Unfortunately for Jade, not all is well in the town of Proofrock. Four years have passed and Jade returns just in time to witness the work of another serial killer. Dark Mill South seeks revenge for thirty-eight Dakota men hanged over a century ago, in 1862. A new slaughter begins, bodies turning up left and right. And Jade is left to contend with a brutal legacy.

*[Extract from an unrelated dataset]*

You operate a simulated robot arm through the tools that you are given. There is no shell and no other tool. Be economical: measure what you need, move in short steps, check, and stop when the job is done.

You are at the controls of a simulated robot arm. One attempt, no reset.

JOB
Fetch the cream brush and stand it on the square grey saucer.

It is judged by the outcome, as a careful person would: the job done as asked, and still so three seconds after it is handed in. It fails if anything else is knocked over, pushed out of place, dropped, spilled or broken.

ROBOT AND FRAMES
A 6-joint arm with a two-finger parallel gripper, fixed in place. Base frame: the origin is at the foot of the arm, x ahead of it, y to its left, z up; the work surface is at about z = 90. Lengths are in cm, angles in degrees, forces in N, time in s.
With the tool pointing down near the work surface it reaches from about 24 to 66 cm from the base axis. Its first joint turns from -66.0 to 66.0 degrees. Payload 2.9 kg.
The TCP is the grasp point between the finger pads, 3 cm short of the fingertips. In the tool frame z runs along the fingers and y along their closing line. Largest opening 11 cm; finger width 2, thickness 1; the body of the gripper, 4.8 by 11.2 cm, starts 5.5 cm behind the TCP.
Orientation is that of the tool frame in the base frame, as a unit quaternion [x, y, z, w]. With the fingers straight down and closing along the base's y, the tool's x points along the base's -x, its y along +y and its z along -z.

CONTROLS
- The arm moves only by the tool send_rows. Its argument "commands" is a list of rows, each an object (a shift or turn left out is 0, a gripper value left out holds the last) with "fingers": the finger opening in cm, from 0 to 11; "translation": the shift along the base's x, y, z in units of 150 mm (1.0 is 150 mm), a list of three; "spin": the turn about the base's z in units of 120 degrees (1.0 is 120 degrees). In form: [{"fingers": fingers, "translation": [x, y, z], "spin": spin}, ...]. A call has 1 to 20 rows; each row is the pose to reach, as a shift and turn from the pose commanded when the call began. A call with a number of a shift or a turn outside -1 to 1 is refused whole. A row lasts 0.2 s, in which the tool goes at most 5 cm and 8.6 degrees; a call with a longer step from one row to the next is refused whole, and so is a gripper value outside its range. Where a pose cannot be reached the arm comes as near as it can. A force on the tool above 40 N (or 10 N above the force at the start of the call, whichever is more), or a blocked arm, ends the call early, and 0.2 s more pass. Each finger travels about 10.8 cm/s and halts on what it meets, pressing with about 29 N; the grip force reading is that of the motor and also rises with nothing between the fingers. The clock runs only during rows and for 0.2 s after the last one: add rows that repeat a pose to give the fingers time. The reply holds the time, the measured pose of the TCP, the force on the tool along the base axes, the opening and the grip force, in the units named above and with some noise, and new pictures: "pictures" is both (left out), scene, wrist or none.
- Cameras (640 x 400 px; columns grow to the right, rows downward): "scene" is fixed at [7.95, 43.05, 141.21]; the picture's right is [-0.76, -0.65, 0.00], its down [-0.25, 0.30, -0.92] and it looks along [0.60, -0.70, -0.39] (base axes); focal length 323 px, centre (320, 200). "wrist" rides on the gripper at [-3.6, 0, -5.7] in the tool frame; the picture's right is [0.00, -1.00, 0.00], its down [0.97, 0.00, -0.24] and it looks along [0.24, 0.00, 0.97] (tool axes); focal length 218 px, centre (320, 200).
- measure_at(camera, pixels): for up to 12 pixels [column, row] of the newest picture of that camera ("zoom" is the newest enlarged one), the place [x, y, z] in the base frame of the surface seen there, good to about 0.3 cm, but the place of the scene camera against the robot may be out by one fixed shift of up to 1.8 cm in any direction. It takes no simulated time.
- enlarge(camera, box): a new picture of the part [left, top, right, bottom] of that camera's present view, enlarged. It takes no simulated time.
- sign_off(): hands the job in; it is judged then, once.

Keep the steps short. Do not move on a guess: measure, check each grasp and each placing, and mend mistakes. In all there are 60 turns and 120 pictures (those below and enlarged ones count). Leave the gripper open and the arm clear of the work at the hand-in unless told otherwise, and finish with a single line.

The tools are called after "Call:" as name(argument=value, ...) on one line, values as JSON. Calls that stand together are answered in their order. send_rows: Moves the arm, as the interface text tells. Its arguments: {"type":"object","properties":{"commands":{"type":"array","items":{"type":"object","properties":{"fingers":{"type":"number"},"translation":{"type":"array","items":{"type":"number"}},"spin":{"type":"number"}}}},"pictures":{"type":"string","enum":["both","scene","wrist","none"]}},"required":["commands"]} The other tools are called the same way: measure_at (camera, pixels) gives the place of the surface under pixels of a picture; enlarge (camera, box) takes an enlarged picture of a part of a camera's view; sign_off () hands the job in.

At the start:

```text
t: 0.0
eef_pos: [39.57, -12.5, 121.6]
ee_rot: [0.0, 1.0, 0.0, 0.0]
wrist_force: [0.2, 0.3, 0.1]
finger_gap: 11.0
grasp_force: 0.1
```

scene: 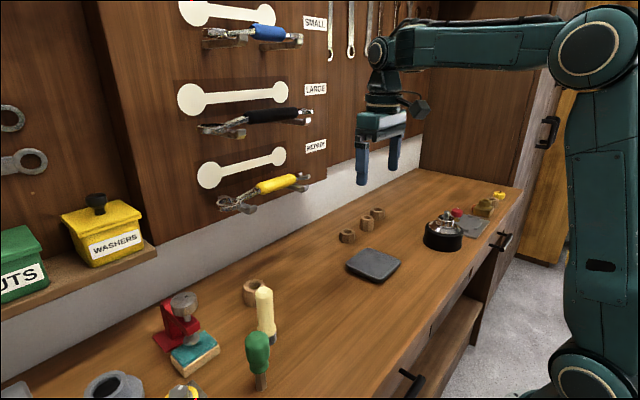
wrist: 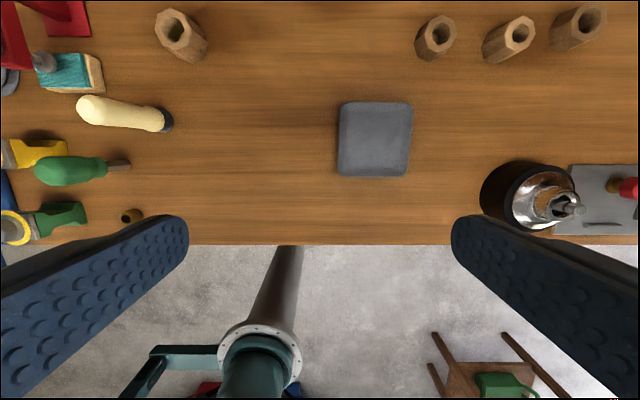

Stephen Graham Jones is an author who knows slashers. Much of his most well-known horror work features slasher undertones or overtones, the strength of the final girl who endures watching those around her murdered by a being of supernatural tenacity and ferocity. She’s the one who lives, the one who fights back. Jade Daniels is not your typical final girl. As she herself notes in the first novel, Jade isn’t a “good” girl. She’s bitter, sullen, withdrawn, and hardly the common image of a slasher heroine. But Jade is much stronger than even she herself understands and watching her realize this and come into her own is one of the joys in My Heart is a Chainsaw.
Beautifully referential, Don’t Fear The Reaper, like My Heart is a Chainsaw before it, harkens back to beloved and popular slashers such as Scream while referencing little-known ones like Popcorn. But never once does Jones forget the emotional core of this book. This is not just a slasher story, but a final girl story. It’s a story about Jade, who’s already endured more than any young woman should ever have to. Suffering doesn’t make her strong, because suffering doesn’t shape her. Being Jade Daniels is what makes her powerful.
Jones writes with a rare amount of empathy for his lead and those around her. Like any good sequel, the body count is escalated and bloody murder fills the pages. The story ramps into high gear and never lets up. But neither does Jones let us forget the core of trauma and healing so essential the slasher story, bringing it from subtext to pure text.
Don’t Fear the Reaper is fairly self-contained, but with signs of a third coming to round out Jones’s first trilogy. The reader can only look forward to when Jade rides again for her third adventure. It’s hard to tell us not to fear the reaper when his rampage is so beautifully written.